Is Time Really on Our Side?
Time travel used to be thought of as just science fiction, but Einstein’s general theory of relativity allows for the possibility that we could warp space-time so much that you could go off in a rocket and return before you set out. – Stephen Hawking
If I just had more time. How often has this thought crossed your mind?
If you frequently wish for more hours in the day and more days in a lifetime, you won’t want to miss the next presentation in Pennsylvania College of Technology’s Technology and Society Colloquia Series.
Physics professor David S. Richards will speak on “Manipulating Time Using Science, Technology, and Literature” on Tuesday, Nov. 1, at 7 p.m. in the College’s Klump Academic Center Auditorium. The event is free and open to the public. Free refreshments are served after the presentation.
Dr. Richards will continue a conversation about time that began in fall 2014, when renowned physicist, author and Massachusetts Institute of Technology professor Alan Lightman visited the campus. His talk, “Our Home in the Material Universe,” examined the potential and the limitations of scientific and technological discoveries.
Lightman encouraged a packed Penn College audience to spend more time goofing off, to “take the time to think about where we’re going.” He said humans have the power to balance the dizzying course of progress with our own internal peace.
After his Penn College visit, Professor Lightman continued his relationship with the institution, appearing with President Davie Jane Gilmour in a 2015 event in Boston where they discussed hot-button topics related to higher education and job prospects for graduates.

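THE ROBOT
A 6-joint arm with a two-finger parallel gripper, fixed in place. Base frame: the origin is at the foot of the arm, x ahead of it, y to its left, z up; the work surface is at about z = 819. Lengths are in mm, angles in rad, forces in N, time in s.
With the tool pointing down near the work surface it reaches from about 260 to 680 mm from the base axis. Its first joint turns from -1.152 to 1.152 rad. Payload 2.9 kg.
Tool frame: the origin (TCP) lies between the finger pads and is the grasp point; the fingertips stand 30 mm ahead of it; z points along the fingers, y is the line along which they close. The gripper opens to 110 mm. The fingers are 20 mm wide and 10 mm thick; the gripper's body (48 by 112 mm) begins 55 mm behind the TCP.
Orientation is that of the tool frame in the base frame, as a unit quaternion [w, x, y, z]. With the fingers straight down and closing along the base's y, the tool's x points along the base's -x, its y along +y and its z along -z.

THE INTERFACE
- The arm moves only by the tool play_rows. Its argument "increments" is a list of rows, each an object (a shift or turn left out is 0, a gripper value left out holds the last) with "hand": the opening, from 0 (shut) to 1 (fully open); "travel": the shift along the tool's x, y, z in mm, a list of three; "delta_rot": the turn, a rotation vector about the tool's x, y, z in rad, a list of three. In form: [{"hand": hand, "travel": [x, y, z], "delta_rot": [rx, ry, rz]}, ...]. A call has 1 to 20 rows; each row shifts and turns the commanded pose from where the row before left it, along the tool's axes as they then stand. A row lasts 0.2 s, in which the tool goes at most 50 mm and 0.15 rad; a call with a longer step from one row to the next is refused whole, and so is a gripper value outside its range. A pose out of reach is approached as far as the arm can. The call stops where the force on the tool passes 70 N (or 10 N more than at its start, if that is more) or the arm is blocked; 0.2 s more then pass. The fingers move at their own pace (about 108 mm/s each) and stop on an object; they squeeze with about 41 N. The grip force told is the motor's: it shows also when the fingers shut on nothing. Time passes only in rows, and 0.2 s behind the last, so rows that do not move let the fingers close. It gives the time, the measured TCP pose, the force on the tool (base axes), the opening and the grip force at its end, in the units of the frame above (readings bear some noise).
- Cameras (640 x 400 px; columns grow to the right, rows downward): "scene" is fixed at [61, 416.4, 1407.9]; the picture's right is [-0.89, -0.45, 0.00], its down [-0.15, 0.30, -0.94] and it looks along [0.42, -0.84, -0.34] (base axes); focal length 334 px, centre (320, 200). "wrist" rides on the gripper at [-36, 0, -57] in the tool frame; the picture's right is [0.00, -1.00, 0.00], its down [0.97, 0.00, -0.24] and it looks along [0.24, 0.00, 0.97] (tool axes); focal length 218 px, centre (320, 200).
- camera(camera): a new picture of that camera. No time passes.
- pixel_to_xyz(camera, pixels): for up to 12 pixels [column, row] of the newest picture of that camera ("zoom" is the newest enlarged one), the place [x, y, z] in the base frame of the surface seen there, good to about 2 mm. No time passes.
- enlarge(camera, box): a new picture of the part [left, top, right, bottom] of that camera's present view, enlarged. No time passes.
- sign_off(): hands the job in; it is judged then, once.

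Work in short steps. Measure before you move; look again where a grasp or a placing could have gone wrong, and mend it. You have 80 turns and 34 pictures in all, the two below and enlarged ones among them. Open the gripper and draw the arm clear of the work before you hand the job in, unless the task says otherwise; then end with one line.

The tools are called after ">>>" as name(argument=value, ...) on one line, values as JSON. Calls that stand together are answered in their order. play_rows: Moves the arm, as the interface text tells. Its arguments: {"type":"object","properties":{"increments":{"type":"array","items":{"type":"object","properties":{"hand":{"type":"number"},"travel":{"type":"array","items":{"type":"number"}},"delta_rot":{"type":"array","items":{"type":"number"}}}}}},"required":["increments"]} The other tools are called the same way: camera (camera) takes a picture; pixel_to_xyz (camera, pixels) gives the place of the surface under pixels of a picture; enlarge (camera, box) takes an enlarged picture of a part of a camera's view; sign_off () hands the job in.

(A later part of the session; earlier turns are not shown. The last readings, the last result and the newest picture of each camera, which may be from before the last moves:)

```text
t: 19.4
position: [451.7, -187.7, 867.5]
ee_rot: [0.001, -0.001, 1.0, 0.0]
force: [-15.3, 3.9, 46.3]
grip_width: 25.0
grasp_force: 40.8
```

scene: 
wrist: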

In anticipation of the MIT professor’s visit two years ago, Dr. Richards led a community discussion of Lightman’s international bestselling novel, “Einstein’s Dreams.” One of the most widely read books on university campuses, the novel imagines how time, influenced by various theories Einstein considered, might impact ordinary lives.
In his Nov. 1 presentation, Dr. Richards will consider how science, technology and literature might be used to manipulate time, allowing humans to travel into the future and live longer lives. These fascinating prospects could move from the realms of science fiction to reality – given that science has proven time is not absolute, but rather is determined by relative speeds, gravity and space.
“Each person who gets stuck in time gets stuck alone,” Lightman wrote in Einstein’s Dreams.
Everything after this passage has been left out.